>> START
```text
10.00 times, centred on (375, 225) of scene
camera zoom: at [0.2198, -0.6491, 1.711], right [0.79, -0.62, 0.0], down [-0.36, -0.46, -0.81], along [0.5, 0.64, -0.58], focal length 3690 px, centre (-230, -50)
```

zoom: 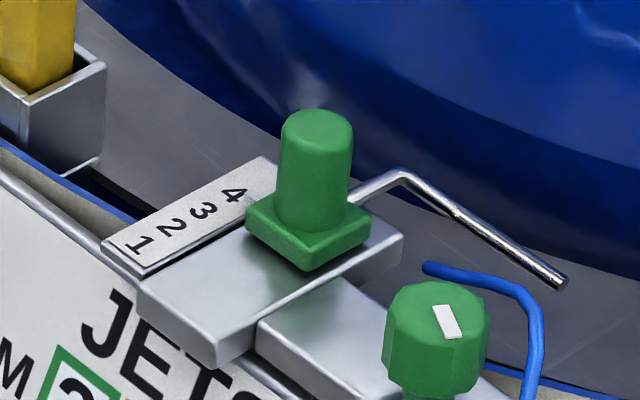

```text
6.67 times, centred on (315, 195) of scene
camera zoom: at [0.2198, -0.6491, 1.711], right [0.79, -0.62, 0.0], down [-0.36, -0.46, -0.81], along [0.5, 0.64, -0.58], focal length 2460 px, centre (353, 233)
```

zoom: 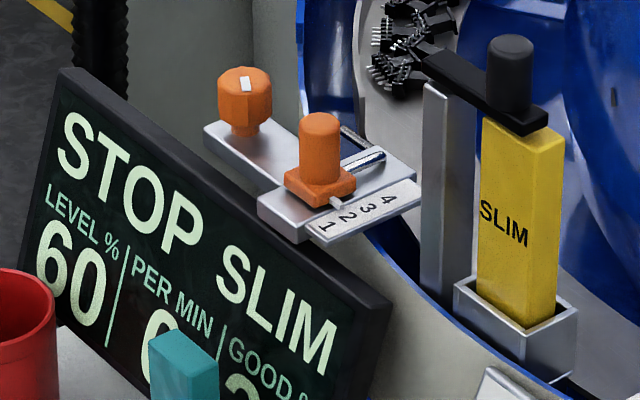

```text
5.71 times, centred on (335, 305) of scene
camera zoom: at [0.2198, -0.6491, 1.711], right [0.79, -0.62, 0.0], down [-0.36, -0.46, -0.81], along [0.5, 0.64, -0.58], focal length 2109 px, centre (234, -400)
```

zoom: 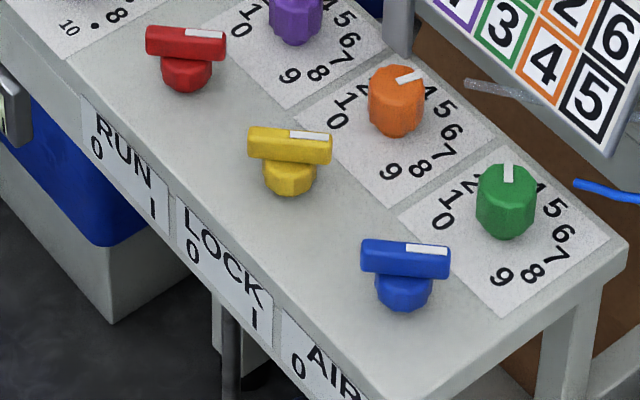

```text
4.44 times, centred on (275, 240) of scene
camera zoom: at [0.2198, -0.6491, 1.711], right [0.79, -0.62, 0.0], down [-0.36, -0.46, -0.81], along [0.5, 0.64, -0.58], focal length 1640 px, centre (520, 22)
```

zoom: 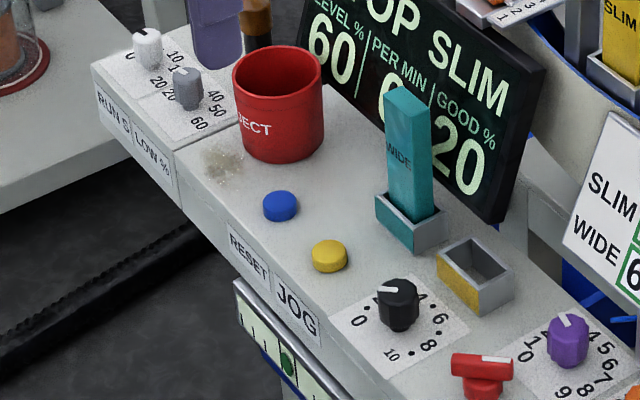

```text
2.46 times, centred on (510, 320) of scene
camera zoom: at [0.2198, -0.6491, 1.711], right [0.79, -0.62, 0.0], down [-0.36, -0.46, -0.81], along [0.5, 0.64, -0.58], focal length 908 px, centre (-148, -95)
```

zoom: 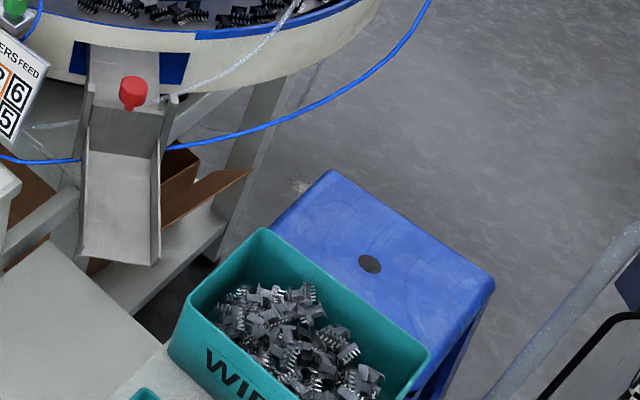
>> END
>> START
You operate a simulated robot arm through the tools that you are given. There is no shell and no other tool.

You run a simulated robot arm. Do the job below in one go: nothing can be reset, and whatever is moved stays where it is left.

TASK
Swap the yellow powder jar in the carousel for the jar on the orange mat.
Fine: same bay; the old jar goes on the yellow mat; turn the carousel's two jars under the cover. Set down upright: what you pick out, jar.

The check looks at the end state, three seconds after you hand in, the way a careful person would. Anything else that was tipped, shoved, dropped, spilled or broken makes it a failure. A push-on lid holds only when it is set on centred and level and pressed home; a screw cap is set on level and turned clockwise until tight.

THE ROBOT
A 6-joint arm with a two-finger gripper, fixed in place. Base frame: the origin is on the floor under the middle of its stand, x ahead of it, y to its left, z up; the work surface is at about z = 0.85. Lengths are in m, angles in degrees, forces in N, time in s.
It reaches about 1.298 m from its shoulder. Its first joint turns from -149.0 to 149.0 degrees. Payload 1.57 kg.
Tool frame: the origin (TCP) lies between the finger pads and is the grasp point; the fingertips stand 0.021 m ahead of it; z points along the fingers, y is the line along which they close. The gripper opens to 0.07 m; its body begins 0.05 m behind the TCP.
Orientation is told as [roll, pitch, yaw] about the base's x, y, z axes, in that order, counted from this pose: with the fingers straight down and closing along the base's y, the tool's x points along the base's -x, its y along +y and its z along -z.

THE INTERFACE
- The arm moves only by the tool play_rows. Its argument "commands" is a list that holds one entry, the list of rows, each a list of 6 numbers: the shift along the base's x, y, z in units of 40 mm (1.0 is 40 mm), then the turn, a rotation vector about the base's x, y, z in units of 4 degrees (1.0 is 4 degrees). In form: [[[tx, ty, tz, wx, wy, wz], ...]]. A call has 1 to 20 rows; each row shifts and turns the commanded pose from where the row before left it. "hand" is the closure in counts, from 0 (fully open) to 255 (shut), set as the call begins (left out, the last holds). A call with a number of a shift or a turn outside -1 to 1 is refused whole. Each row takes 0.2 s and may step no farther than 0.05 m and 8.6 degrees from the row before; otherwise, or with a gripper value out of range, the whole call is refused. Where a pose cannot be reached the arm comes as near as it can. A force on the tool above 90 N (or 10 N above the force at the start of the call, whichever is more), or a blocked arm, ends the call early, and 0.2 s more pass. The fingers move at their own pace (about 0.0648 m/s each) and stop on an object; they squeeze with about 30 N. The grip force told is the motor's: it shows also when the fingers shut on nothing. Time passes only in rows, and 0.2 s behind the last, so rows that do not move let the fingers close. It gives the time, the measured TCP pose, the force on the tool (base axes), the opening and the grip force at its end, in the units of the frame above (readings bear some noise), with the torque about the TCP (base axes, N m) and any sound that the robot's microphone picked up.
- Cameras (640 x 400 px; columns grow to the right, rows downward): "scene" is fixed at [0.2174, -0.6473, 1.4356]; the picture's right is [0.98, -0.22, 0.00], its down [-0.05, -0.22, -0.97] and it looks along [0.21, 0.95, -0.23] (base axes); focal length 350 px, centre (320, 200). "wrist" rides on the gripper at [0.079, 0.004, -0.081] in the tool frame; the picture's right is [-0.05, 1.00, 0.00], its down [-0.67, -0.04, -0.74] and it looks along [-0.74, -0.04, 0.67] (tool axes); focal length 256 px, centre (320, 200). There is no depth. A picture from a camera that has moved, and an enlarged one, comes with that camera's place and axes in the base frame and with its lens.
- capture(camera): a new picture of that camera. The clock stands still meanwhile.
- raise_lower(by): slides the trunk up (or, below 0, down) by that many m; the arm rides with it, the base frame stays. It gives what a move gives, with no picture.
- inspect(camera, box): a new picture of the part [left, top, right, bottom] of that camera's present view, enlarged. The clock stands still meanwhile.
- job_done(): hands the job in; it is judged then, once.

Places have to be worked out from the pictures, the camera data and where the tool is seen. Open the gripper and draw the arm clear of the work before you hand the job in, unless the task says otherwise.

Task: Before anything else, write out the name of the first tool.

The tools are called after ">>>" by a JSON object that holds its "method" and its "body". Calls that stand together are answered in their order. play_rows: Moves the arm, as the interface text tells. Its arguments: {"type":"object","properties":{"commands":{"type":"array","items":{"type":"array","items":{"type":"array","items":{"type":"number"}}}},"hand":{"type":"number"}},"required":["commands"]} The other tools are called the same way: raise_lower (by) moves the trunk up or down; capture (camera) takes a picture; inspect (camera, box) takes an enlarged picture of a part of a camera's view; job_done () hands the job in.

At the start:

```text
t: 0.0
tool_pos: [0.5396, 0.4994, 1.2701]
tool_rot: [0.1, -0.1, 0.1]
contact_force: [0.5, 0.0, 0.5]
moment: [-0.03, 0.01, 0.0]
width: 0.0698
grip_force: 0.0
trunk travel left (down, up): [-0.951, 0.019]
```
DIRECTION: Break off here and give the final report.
>> END
DIRECTION: Looking at the material above, count the lines containing the string "simulated" and reply with the count alone.

WRITTEN RESPONSE: 2